Nokia was shipping 7.3 million Lumias per quarter when the deal to acquire its phone unit was announced in September 2013. Nokia was shipping over 90 per cent of Windows Phones sold. But in the three months to the end of June, this had shrunk to 1.2 million.
In its 10-K statement released yesterday, Microsoft explains:
Phone revenue decreased $4.2 billion or 56%, as we sold 13.8 million Microsoft Lumia ("Lumia") phones and 75.5 million other phones in fiscal year 2016, compared with 36.8 million and 126.8 million sold, respectively, in fiscal year 2015.
Previously Microsoft had disclosed that it sold 5.8 million, 4.5 million and 2.3 million Lumias in FY 2016, leaving us with 1.2 million for the final quarter.
It’s no surprise. Given that incoming CEO Satya Nadella never wanted Nokia’s phones unit, the only surprise is that it wasn’t wound down more quickly. It’s been an agonising process, culminating in the latest round of Microsoft job cuts this week.
Redmond and Nokia had already done much of the hard work in breaking in a new brand, and while 7.3 million devices a quarter, it had won mindshare of 10 to 15 per cent in some markets. A high NPS (Net Promoter Score), won over by a slick UX, translated to repeat purchases. But after the deal was announced, the pipeline spluttered. The 2014 flagship “McLaren” was cancelled, and ground to a halt completely after MWC 2015, as the hardware teams had to wait for Windows 10 Mobile to be shippable. (Our review units rebooted regularly, and took the Store two days to complete updating the default apps).

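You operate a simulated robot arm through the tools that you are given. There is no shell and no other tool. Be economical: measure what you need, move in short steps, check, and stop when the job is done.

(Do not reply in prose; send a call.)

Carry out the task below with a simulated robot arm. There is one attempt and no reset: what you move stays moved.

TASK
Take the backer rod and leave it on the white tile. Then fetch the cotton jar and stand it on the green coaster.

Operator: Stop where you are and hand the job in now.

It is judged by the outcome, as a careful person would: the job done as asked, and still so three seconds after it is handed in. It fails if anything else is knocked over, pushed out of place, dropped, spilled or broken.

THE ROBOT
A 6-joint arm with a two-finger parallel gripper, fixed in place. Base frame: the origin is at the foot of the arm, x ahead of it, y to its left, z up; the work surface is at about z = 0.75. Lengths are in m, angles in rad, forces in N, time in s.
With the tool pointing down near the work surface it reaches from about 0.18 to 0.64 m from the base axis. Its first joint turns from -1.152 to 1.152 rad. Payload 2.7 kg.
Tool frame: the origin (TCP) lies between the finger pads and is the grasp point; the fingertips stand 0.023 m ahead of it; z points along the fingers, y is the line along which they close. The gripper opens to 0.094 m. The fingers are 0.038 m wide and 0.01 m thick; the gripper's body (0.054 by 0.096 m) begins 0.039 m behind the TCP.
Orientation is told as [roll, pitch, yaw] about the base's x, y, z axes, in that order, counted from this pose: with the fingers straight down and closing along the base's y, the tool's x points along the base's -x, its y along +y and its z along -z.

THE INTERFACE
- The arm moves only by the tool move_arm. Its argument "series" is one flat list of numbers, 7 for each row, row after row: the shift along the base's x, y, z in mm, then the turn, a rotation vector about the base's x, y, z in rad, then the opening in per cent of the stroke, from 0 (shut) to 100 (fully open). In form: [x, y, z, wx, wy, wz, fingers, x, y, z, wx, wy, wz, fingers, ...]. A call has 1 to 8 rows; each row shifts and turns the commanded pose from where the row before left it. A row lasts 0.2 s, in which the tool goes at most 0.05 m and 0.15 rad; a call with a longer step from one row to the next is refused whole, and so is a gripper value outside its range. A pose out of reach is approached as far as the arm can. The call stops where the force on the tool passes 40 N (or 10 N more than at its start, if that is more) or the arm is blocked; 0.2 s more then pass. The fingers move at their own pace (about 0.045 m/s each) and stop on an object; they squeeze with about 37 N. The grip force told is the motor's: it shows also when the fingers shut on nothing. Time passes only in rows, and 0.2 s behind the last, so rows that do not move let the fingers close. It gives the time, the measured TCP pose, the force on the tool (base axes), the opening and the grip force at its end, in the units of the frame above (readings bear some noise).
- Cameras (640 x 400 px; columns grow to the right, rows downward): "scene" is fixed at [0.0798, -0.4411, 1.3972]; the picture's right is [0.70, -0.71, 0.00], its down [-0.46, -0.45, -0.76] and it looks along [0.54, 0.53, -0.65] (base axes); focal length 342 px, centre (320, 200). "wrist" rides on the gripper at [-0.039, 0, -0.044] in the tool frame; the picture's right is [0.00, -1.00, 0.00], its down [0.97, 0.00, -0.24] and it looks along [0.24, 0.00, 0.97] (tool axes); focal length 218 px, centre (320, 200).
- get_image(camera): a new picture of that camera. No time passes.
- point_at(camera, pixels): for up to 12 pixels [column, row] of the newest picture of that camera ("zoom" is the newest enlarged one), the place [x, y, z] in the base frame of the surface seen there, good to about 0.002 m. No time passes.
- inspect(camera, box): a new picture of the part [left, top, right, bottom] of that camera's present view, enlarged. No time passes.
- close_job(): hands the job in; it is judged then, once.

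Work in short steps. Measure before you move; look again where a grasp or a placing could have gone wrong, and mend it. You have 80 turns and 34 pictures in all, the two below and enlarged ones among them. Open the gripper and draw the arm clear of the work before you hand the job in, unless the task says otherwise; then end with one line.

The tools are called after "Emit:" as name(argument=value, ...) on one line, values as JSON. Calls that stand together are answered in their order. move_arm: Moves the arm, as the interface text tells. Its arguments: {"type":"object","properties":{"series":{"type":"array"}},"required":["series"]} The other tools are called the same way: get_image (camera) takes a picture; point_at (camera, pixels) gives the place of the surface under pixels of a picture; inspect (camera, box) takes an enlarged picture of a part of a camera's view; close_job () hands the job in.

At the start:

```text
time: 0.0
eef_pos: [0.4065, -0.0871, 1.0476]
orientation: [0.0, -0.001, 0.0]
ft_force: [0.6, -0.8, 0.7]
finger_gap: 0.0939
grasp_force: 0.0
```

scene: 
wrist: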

In the end, last year’s new devices were flung into retail without being shippable, or anywhere near the quality consumers expect.
Intel’s decision not develop further LTE-capable chips was the final nail, as Microsoft has pinned much on its “category-defining” feature (“this is a phone that can also be a PC,” in Nadella’s words). But for a phone to be a PC, it needs x86 compatibility, and that needed Intel.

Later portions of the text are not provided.